Warum wird eigentlich in bestimmten zeitlichen Rhythmen/Zyklen gemahnt?
Unserer Meinung nach ist diese Art der Arbeitsorganisation ein Relikt aus der Vergangenheit. Noch bis in die 80er und 90er Jahre des letzten Jahrhunderts war die IT-Unterstützung in den Unternehmen mit der heutigen Leistungsfähigkeit der kaufmännischen Systeme nicht annähernd vergleichbar. Sowohl bei der Verarbeitung der Fakturierung als auch bei der Gutschrift von Zahlungseingängen im Debitorenkonto war die Batch-Verarbeitung üblich. Das heißt, in i.d.R. nachts laufenden Jobs wurden die zuvor erfassten Daten in einer Stapelverarbeitung in den Debitorenkonten aktualisiert. Diese Art der Datenverarbeitung hatte die Konsequenz, dass im Zweifel die Datenbestände in der Debitorenbuchhaltung nur zu Tagesbeginn aktuell waren.
Auch der Vorgang zur Erstellung von Mahnschreiben konnte nicht „einfach“ im Verlauf des Tages von den zuständigen Mitarbeitenden angestoßen werden.

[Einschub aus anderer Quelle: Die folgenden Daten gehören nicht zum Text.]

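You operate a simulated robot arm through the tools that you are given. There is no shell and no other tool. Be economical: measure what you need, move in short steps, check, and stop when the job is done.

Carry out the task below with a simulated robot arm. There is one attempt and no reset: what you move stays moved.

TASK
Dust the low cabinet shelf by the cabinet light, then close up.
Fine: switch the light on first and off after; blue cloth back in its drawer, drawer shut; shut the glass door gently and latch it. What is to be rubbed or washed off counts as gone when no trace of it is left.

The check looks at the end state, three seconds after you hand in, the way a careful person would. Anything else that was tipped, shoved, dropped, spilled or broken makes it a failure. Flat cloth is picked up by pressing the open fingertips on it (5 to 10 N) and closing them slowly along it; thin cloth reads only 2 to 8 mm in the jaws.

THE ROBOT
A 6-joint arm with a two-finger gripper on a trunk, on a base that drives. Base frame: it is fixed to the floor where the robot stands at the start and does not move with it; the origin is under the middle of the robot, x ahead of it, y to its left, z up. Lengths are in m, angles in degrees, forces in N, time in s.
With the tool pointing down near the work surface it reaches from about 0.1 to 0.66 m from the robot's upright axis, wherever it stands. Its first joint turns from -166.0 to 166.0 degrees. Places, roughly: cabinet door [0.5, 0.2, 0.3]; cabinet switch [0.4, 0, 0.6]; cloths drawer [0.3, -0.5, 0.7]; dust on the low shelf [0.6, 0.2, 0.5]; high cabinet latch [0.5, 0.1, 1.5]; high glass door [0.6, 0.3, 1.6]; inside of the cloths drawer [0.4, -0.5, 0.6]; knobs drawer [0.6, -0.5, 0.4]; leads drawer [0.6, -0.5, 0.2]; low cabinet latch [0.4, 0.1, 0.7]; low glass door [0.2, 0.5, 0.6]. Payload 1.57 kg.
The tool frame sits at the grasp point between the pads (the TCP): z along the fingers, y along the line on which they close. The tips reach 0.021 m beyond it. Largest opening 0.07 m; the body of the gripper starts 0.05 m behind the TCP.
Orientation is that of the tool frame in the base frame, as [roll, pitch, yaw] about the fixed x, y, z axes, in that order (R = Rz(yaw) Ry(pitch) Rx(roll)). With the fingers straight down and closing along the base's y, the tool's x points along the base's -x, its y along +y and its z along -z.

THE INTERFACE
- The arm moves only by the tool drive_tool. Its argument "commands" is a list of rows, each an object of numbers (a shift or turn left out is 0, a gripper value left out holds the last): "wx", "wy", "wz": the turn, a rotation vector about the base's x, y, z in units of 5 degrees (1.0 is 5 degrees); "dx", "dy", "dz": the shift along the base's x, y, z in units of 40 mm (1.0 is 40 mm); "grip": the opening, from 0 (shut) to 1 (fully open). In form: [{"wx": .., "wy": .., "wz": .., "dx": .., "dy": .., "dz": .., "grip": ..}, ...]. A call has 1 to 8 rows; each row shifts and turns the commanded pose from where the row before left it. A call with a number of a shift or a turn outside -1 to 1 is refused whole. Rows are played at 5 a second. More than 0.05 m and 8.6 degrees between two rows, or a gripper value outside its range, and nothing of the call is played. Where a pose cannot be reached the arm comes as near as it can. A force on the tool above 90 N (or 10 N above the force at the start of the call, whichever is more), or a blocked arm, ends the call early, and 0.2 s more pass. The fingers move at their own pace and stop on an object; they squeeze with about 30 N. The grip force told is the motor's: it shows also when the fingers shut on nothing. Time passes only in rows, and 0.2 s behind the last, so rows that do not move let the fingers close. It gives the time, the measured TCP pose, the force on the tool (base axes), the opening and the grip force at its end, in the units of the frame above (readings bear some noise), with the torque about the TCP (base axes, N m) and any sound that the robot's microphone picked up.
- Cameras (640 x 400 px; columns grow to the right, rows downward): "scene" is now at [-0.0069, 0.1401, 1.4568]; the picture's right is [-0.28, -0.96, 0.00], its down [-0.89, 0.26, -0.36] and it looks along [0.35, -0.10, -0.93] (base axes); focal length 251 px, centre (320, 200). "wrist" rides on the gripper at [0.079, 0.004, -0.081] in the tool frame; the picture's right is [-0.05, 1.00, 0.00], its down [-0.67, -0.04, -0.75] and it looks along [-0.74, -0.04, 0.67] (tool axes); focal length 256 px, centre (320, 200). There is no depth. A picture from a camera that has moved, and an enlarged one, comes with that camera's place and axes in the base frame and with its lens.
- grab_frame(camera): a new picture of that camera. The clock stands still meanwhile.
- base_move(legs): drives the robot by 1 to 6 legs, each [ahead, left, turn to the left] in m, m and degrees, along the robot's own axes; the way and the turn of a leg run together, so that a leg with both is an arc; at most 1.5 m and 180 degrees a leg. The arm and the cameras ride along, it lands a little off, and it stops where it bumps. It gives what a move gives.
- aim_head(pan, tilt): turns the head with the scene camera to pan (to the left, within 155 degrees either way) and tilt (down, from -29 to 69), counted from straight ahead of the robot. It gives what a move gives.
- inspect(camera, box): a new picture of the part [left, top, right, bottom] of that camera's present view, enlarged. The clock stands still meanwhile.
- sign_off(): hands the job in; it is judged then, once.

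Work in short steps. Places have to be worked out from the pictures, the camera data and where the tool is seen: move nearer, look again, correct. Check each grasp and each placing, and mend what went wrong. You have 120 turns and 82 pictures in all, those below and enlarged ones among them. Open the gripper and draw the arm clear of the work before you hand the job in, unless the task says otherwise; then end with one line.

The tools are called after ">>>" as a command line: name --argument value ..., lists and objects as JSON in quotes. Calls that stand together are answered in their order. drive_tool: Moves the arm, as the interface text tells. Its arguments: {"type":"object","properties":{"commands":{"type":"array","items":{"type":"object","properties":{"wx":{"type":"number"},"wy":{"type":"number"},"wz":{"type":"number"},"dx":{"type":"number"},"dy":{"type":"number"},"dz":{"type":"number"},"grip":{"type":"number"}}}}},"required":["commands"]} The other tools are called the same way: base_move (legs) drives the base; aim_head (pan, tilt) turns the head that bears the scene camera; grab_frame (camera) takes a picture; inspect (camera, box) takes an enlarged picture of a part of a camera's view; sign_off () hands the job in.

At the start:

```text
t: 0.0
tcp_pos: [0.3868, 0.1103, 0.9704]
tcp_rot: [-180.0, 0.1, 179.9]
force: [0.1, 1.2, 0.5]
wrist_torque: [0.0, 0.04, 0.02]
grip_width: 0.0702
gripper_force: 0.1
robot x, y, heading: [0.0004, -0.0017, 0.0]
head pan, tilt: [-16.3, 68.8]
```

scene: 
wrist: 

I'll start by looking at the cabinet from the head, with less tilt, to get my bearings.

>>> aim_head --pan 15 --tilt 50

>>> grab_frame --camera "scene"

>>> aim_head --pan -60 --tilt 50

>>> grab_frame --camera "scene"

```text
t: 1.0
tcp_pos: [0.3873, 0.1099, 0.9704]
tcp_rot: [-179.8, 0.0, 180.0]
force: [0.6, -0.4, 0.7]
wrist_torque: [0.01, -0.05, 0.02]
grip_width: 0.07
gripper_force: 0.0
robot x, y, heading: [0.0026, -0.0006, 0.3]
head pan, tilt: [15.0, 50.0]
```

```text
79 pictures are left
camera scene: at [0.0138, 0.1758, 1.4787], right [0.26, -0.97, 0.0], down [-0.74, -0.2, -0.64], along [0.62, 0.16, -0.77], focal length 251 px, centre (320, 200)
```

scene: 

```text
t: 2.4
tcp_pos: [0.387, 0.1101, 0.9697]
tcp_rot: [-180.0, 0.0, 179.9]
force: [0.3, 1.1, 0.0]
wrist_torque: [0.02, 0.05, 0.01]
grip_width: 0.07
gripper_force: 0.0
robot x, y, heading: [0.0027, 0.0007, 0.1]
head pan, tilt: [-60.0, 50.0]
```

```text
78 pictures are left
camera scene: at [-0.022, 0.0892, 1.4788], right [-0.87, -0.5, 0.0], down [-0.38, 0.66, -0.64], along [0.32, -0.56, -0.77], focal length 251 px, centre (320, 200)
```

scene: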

Mahnschreiben wurden als Batch-Job terminiert und sind dann zum festlegten Zeitpunkt nachts erstellt worden. Sie konnten dann am Folgetag per Post verschickt werden. Es sind in der Praxis Fälle bekannt, in denen der sogenannte Mahnlauf auf zwei Jobs in zwei aufeinander folgenden Nächten aufgeteilt werden musste. Die Rechnerleistung einerseits und die Vielzahl der nachts laufenden Jobs andererseits führten dazu, dass nicht genügend Zeit in einer Nacht verfügbar war.
Aber diese Bedingungen sind nicht mehr vorhanden: Kundendaten sind stets aktuell. Rechnungen, Gutschriften und Zahlungseingänge werden mittlerweile sofort im Kundenkonto eingebucht. Mahnungen können mit wenigen Klicks innerhalb weniger Minuten erstellt und dezentral gedruckt oder per E-Mail verschickt werden. Es ist also nicht mehr erforderlich in festgelegten zeitlichen Abständen oder zu einheitlichen Terminen zu mahnen. Es kann jederzeit, ohne großen Aufwand betreiben zu müssen, gemahnt werden. Es ist also nicht mehr nötig, nur an bestimmten Tagen nach definierten Zeitspannen zu mahnen.
Ein weiterer Grund für spätes Mahnen: Karenztage!
In den betrieblichen Mahnprozessen finden sich sehr oft sogenannte Karenztage. In den DV-Systemen wird eine Zeitspanne eingerichtet, die fällige Zahlungen erst nach Ablauf der festgelegten Frist in den Mahnlauf einbezieht. Dort, wo mehrere außergerichtliche Mahnschreiben verschickt werden, finden sich diese Karenztage dann in der Regel noch einmal nach jeder Zahlungsfrist, die den Kunden im Mahnschreiben „neu“ gesetzt werden.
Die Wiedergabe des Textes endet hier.